* [Selected excerpt]
+ + + + + + +
El Obispo tiene la misión de preceder e indicar el camino, el Papa en la Epifanía
(RV).- “La figura del Niño es una Epifanía de la bondad de Dios y de su amor por los
hombres”, dijo el Papa en la homilía de la misa que celebró esta mañana en la Basílica
Vaticana, en la que procedió a la ordenación episcopal de cuatro sacerdotes que, a
partir de ahora, colaborarán en diferentes funciones con el ministerio del Papa al
servicio de la unidad de la única Iglesia de Cristo en la pluralidad de las Iglesias
particulares.
Los nuevos prelados son Mons. Georg Gänswein, secretario particular
de Benedicto XVI y prefecto de la Casa Pontificia, Mons. Vincenzo Zani, secretario
de la Congregación para la Educación Católica, Mons. Fortunatus Nwachukwu, Nuncio
Apostólico en Nicaragua y Mons. Nicolas Thevenin, Nuncio Apostólico en Guatemala.
+ + + + + + +
* [Source material]

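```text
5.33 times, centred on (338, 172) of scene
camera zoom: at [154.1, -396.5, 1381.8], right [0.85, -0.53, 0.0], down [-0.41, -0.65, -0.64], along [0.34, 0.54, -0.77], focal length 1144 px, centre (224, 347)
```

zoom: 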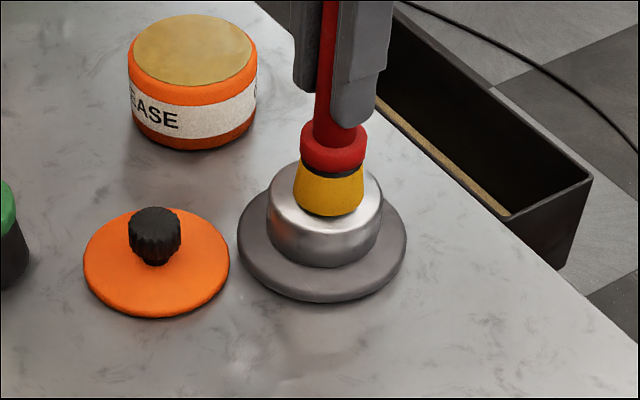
+ + + + + + +
* [Goal]
Reproduce the wording of the selected excerpt between "Los nuevos prelados" and "Apostólico en Guatemala.", with both ends included.

* [Problem solution]
Los nuevos prelados son Mons. Georg Gänswein, secretario particular
de Benedicto XVI y prefecto de la Casa Pontificia, Mons. Vincenzo Zani, secretario
de la Congregación para la Educación Católica, Mons. Fortunatus Nwachukwu, Nuncio
Apostólico en Nicaragua y Mons. Nicolas Thevenin, Nuncio Apostólico en Guatemala.